INSTRUCTION
Copy all lines holding the word "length" from the entries.

↓↓↓

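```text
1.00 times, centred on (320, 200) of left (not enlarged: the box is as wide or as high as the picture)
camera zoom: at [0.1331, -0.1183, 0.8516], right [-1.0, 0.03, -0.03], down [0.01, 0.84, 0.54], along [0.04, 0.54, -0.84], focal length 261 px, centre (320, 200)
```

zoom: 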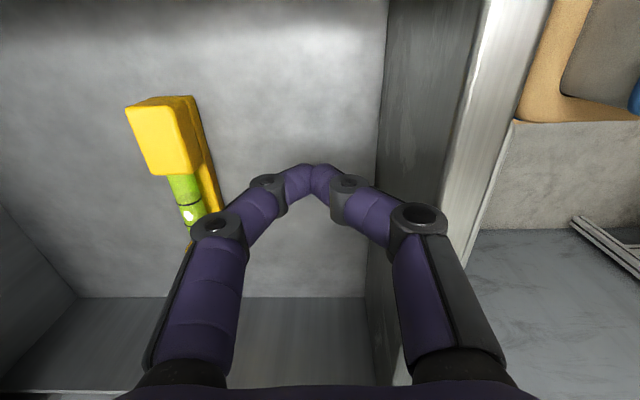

↑↑↑
↓↓↓

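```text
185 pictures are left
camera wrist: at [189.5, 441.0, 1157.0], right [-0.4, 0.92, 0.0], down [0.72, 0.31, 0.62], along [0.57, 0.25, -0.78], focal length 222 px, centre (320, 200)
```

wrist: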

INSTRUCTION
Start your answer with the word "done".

↑↑↑

ANSWER TO THE PROBLEM
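camera zoom: at [0.1331, -0.1183, 0.8516], right [-1.0, 0.03, -0.03], down [0.01, 0.84, 0.54], along [0.04, 0.54, -0.84], focal length 261 px, centre (320, 200)
camera wrist: at [189.5, 441.0, 1157.0], right [-0.4, 0.92, 0.0], down [0.72, 0.31, 0.62], along [0.57, 0.25, -0.78], focal length 222 px, centre (320, 200)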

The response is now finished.